Data provided:
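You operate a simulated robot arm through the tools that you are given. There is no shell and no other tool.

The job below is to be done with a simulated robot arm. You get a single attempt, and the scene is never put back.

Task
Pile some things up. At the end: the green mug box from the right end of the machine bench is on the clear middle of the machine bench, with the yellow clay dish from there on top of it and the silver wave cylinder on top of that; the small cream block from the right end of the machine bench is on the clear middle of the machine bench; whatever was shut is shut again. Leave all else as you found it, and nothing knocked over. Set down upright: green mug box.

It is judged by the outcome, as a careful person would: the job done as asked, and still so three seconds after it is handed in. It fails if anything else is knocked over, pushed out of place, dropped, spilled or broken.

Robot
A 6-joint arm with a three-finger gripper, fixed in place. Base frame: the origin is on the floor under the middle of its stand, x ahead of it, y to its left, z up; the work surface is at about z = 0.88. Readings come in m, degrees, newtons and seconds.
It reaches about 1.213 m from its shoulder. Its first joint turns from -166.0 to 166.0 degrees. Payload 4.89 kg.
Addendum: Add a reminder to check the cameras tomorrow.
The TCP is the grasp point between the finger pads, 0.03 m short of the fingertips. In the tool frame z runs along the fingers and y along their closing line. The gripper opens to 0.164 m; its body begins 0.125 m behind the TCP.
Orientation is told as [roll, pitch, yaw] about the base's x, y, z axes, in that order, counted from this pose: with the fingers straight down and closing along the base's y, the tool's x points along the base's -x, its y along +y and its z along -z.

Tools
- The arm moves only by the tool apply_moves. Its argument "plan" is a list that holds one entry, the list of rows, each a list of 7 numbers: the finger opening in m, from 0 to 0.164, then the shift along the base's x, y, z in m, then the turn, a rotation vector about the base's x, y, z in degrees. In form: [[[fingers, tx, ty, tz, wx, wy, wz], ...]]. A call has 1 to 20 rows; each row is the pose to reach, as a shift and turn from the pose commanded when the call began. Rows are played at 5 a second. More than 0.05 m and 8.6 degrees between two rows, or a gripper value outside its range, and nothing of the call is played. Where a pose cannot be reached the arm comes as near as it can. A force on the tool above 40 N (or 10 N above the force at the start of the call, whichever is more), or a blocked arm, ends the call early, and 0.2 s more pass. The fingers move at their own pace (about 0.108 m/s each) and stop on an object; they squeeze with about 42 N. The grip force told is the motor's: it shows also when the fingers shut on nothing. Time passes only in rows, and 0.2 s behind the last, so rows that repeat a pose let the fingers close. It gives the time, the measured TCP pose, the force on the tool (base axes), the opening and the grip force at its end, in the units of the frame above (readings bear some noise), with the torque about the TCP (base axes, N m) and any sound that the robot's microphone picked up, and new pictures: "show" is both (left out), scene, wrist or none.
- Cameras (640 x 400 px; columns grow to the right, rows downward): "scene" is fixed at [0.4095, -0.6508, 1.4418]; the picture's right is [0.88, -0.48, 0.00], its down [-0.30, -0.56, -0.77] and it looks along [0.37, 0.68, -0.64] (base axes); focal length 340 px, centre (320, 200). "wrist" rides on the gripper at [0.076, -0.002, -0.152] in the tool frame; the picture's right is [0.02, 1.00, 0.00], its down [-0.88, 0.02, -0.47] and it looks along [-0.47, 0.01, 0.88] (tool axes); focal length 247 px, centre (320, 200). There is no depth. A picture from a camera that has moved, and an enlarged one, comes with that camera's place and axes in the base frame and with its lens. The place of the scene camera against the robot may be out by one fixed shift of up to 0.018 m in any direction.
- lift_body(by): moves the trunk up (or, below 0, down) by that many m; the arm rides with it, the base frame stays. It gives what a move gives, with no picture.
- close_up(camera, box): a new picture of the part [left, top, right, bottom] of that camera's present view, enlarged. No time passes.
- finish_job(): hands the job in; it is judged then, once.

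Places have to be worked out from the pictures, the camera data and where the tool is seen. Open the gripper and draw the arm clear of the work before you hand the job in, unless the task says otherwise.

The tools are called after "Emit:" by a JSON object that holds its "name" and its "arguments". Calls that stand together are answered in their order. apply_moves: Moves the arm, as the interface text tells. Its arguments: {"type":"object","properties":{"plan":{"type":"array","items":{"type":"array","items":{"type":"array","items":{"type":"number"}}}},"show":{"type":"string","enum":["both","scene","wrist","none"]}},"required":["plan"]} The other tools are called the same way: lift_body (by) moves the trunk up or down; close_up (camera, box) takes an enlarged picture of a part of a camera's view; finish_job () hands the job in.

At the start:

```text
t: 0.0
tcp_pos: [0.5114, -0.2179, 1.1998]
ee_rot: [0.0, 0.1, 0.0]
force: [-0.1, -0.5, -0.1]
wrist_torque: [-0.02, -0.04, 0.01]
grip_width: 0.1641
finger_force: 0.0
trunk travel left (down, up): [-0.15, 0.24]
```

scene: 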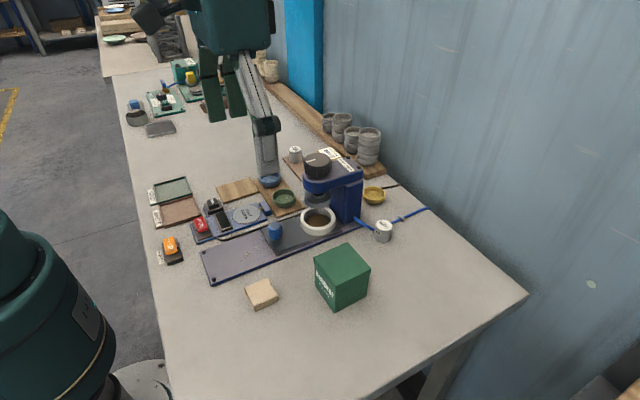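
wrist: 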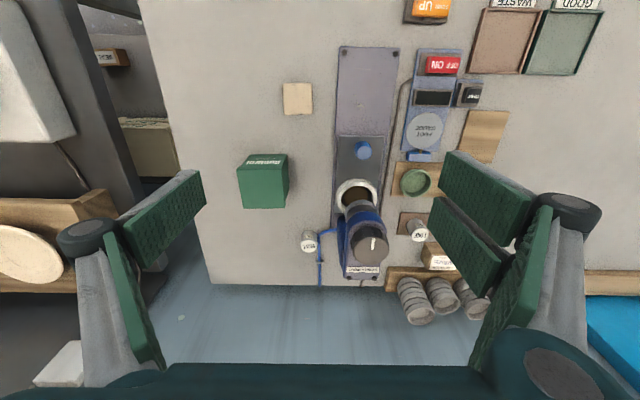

Exercise tasks:
1 - Quote the excerpted passage word for word, starting at "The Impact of" and ending with "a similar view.".
2 - Carry the excerpted passage on from its last sentence.

Excerpted passage:
The Impact of Islam
Page 4
This latter question has occurred to very many writers over the past few years, including Bernard Lewis, whose 2001 book What Went Wrong? poses the question in its title. Lewis could offer no definite answer to the problem, nor have any other writers of a similar view.
But even the suggestion that Islam at one time encouraged science and learning is problematic; and there is much evidence to suggest that the Arabian faith was never, even at the beginning, well-disposed to free thought and the acquisition of knowledge. Most people are aware of the accusation that the Muslim conquerors of Egypt did immense damage to that country’s ancient monuments, and a tradition exists that it was the Caliph Umar who ordered the destruction of the great library at Alexandria, shortly after the conquest of Egypt. And were not the numerous Roman cities of Anatolia, Syria and North Africa despoiled by the Arabs; do not their stark remains litter the landscape of these regions to this day? How are these things to be reconciled with the view that Islam was, at one time, tolerant, enlightened and relatively peace-loving? One answer is to suggest that the achievements proudly attributed to medieval Islam were largely illusory; the science of the Arabs, it can be argued, was not theirs at all, it belonged primarily to the peoples they had conquered, the Persians, Syrians, and Egyptians. The philosophers, geographers, mathematicians, and physicians of these peoples were permitted, for a short time, to continue their studies, before they were closed down under the weight of Arab theocracy. But even this solution is problematic: If the philosophers and scientists of Persia, Syria and Egypt were permitted for a brief period to continue their studies, how is it that some of them seem to have been still active three hundred years later, in the tenth century? And how is this initial Arab liberalism to be squared with the evidence of initial fanaticism, such as the destroyed Roman cities of Syria and North Africa?
Finding an answer to these questions seems akin to squaring the proverbial circle. Is it possible to arrive at a solution?
To begin with, there is no question that the early Islamic world was fabulously wealthy, prosperous, and advanced. It could scarcely have been otherwise, when it conquered and, within a very short time, controlled virtually all of the ancient centers of culture and population of the Near East. By circa 650 Islamic armies had subdued everything from Egypt and Libya in the west, to Persia and Afghanistan in the east. The wealth, and learning, of those regions, including the enormous population centers, with their libraries and universities, were all now at the disposal of Muslim rulers. As well as the actual plunder accrued in successful wars of conquest, the Arabs imposed heavy taxes upon the natives who refused to convert to Islam, whilst the treasures of ancient and venerable churches and temples were more often than not simply looted. This was usually disguised as an act of religious piety, since church treasures were frequently in the form of statues or gold-covered images – idols, which it was the sacred duty of Muslims to destroy. In Egypt, even the tombs of pharaohnic times were plundered.[12] In addition, new sources of gold and silver were discovered around this time. In Khorasan, to the east of Persia, and in Transoxiana beyond it, between Kashmir and the Aral Sea, “vast mines of silver” were discovered, whilst the Arab conquest of Nubia, to the south of Egypt, opened the gold mines of that region to their use.[13] And these new sources of wealth were of such richness that they could scarcely have done else than produce an epoch of prosperity.

Results by task:
1 -
The Impact of Islam
Page 4
This latter question has occurred to very many writers over the past few years, including Bernard Lewis, whose 2001 book What Went Wrong? poses the question in its title. Lewis could offer no definite answer to the problem, nor have any other writers of a similar view.

2 -
For a while, it seems that some Muslim rulers did patronize universities and other seats of learning. Scientific and philosophic treatises were indeed composed, and there is no doubt that Arab, or at least Arabic-speaking scholars were in possession of many classical Greek texts not generally available in Europe. These men, it is evident, made important contributions, in various areas of scientific and scholarly endeavor. In addition, the Arabs, or rather the Arab rulers of the Near East (for the great majority of the population remained non-Arab in language and non-Muslim in religion for several centuries after the conquest), learned the secrets of paper-making, the compass, and various other crucial technologies from the Chinese between the eighth and eleventh centuries, which technologies they utilized and eventually (inadvertently) spread to Europe: But what of the argument that Islam encouraged the arts and sciences? Here, the Islamophiles are on much shakier ground. The Arabs who emerged from Arabia with Caliph Umar were mostly illiterate nomads, whose knowledge of what we call science was non-existent. Like all barbarians, they would of course have been deeply impressed, to begin with at any rate, by the advanced and civilized cultures which they overran. Egypt, Babylonia, and Persia were ancient civilizations with unique attributes. Each had long-established universities, libraries and traditions of learning. When the Arabs conquered these regions there is evidence that they permitted these institutions, for a time at least, to continue their activities. Furthermore, these nations, and Persia in particular, were conduits through which flowed new ideas and techniques from the great civilizations of the Far East, from India and China. Much, indeed most, of the new technologies and methods that medieval Europeans learned from the Arabs, were not Arab or even Near Eastern at all, but Chinese and Indian. Europeans used the Arabic names for these things (such as “zero,” from the Arabic zirr), because it was from Arab sources that they learned them. But they were neither Arab nor Middle Eastern.
Fig. 2. Astrolabe from Islamic Spain, eleventh century
Such astrolabes, common in the Islamic world at this time, were exact copies of similar machines used in the Byzantine world during the sixth and early seventh centuries.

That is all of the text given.